Débora é sequestrada por um psicopata e passa a viver num cativeiro, sendo constantemente estuprada. Diante da falta de alternativas, lhe resta tentar sobreviver, enquanto seu algoz toca um programa de rádio nas madrugadas.

Crítica

Em grande parte de Tormento, Débora (Nivea Stelmann) é somente um corpo brutalizado. Mantida em cativeiro por Divino (Luiz Guilherme), psicopata com arroubos religiosos, é constantemente estuprada, reduzida ao sofrimento que lhe cabe como uma existência vulnerável. Em quase nenhum momento ela é vista tentando reagir, revidar em alguma medida, mesmo ao ter à disposição objetos cortantes e/ou perfurantes, tais como facas e garfos. O cineasta Ricardo Rama é incapaz de sustentar essa passividade, que chega às raias do inverossímil, no pavor sentido por uma vítima obviamente cautelosa diante do sujeito que já se provou capaz de atitudes atrozes. No primeiro bloco do filme, o da contextualização, a personagem feminina principal é privada de voz, tem por função aguentar como pode a ação de um homem aparentemente acima de qualquer suspeita. Apresentador de um programa radiofônico romântico nas madrugadas cariocas, ele é tipificado como um vilão destituído de camadas/contornos. Nem mesmo a hipocrisia apontada – sujeito que fala de amor, mas destila ódio – ou a fé citada com traços de fanatismo o fazem ganhar densidade. Nem o trauma o preenche.

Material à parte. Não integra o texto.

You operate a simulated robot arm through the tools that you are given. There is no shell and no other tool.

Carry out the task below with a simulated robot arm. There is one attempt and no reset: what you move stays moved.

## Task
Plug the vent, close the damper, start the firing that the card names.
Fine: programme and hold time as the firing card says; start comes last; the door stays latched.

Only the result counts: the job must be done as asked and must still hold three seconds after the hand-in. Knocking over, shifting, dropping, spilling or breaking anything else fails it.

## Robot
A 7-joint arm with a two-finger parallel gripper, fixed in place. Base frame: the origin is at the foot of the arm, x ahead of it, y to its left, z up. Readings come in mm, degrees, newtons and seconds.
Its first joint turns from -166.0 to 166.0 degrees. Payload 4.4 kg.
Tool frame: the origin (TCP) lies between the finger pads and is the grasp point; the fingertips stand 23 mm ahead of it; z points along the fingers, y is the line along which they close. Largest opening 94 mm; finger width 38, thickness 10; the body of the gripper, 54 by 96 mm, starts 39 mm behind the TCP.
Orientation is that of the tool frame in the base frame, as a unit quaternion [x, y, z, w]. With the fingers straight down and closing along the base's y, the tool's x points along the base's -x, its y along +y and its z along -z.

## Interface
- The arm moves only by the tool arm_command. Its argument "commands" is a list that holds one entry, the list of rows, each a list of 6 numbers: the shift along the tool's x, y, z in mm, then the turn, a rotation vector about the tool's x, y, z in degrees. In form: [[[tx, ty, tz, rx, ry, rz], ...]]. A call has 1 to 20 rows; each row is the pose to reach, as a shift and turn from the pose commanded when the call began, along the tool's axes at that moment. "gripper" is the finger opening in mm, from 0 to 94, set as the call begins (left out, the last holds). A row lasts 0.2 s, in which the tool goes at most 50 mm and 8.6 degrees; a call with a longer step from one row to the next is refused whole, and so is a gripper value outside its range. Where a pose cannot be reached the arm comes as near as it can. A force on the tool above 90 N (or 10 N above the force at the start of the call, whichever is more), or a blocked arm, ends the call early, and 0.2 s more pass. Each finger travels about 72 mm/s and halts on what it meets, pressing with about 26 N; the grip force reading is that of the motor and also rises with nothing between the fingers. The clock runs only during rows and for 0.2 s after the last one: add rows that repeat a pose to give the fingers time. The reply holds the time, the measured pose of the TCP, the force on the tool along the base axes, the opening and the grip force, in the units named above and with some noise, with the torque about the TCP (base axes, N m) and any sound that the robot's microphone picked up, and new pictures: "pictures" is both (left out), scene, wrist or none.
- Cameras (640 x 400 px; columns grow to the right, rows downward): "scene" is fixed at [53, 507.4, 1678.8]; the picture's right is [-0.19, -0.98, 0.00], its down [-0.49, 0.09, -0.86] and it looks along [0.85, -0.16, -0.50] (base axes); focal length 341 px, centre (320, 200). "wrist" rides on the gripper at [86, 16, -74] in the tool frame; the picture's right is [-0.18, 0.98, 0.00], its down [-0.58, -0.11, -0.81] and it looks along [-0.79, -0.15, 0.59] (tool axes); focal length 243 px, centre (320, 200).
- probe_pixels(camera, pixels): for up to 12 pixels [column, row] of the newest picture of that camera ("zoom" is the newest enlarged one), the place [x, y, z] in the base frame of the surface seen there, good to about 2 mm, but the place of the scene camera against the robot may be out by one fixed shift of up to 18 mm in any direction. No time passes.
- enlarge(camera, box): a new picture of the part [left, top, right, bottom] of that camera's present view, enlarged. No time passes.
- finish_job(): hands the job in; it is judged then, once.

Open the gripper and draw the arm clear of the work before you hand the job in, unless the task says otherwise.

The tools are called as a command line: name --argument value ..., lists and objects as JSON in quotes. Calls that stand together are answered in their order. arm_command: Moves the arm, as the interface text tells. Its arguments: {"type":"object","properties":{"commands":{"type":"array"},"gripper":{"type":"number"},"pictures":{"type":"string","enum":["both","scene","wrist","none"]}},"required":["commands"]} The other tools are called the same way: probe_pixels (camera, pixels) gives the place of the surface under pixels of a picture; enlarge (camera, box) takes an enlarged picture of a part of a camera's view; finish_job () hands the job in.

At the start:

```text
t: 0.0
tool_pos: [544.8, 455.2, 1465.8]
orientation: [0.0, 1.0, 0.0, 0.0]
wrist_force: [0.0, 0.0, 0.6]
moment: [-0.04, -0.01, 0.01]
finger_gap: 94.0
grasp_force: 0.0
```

Além de um desleixo impressionante na delineação dos personagens, Tormento possui diversas falhas conceituais e de execução. O arco dramático da relação criminosa que Divino estabelece com a sequestrada é mal desenhado, vide a dificuldade de manter minimamente pulsante a pergunta ali obviamente implícita: por que ele está fazendo aquilo tudo? Aparentemente, o realizador está mais preocupado em construir cenas reiteradas de selvageria, sem ao menos justificar essa repetição (contraproducente) com uma intenção clara. Talvez o desejo fosse acentuar o sofrimento da vítima por meio de um processo de ratificação de gosto e efetividade bastante questionáveis. Na terceira vez (de várias) em que Nivea Stelmann é subjugada embaixo do corpo de Luiz Guilherme, provável colocar em xeque os motivos da insistência no aproveitamento dessa monstruosidade como um expediente dramático. Testemunhada antes, a violação poderia ter sua reincidência aludida sem prejuízo à atmosfera, pelo contrário, pois a variação lhe conferiria um ganho substancial.  De certo ponto em diante, parece que o roteiro fica andando em círculos, não sabendo bem o que fazer com o protagonista bipartido entre os homens público e o privado e, sobretudo, com a mulher chegando ao limite.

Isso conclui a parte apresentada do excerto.